SELECTED PASSAGE:
※
静岡ブルーレヴズの藤井雄一郎監督(左)、庄司拓馬バイスキャプテン

静岡ブルーレヴズ
藤井雄一郎監督

「今日は本当にコベルコ神戸スティーラーズ(以下、神戸S)さんのやりたいようにやられて、ウチはエンジンが掛かるのも遅かったですし、けが人も出てなかなか……。80分間をとおして、そういう試合になってしまったと思います。若い選手も出ているので、しっかり立て直して最終戦に臨みたいと思います」

──今日は立ち上がりからターンオーバーされる回数が非常に多かったと思いますが、その原因はどう感じていますか?

「コンタクトエリアの部分で、ウチが到達するのが遅いのと、少し姿勢も高かったのと、ブレイクダウンでも(問題があった)。その辺りが原因だと思います」

──後半開始からに一気に5人を代えて入りましたが、後半に向けてはどんな指示をされましたか?
※
INFORMATION SHOWN:
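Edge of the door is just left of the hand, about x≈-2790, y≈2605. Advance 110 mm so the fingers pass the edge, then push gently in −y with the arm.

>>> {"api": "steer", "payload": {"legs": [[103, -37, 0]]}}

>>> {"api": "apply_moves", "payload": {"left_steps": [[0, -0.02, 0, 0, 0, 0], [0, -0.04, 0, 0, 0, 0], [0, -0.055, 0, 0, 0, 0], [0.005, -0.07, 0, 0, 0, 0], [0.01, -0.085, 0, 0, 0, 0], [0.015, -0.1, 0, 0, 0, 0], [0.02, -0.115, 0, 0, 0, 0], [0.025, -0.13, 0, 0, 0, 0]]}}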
※
SET PROBLEM: I need the selected passage continued from the place where it stops.

OUTPUT OF THE TASK:
「疲れのせいで動きの悪い選手も何人かいたので、ちょっとインパクトを与えないといけないということと、流れを変えるには一気に代えるしかないかなと思いました。点数も離れていましたし、代えられる人数をすべて代えたということです。しっかりインパクト(プレーヤー)で出る人間がインパクトを出して、そこでできたスペースをしっかり判断して、ボールを運ぼうということでしたけど、けがなどの影響で(いつもと)違うポジションで出た選手がいたりして、なかなか難しいところだったと思います。(話した)内容としてはそのぐらいです」

静岡ブルーレヴズ
庄司拓馬バイスキャプテン

「藤井監督が言われたとおりになりますが、自分たちのやるべきことを、神戸Sさんにやらせてもらえなかった。神戸Sができることをやってきたという試合展開だったと思います。ただ、下を向いている時間はなくて、あと1試合しかないので、自分たちのやるべきことをしっかり見直して、最終戦、ホストで良いゲームをして終われるように準備していきたいと思います」

──今日は立ち上がりからターンオーバーされる回数が非常に多かったと思いますが、その原因はどう感じていますか?

「コンタクトエリアで前に出られないシチュエーションの中で、どうしてもサポートが遅くなって、セットアップも遅くなるという悪循環が続いてターンオーバーが増えたのかなと思います」

──前半は流れが良くない中で、グラウンドの中でどんなことを話していましたか?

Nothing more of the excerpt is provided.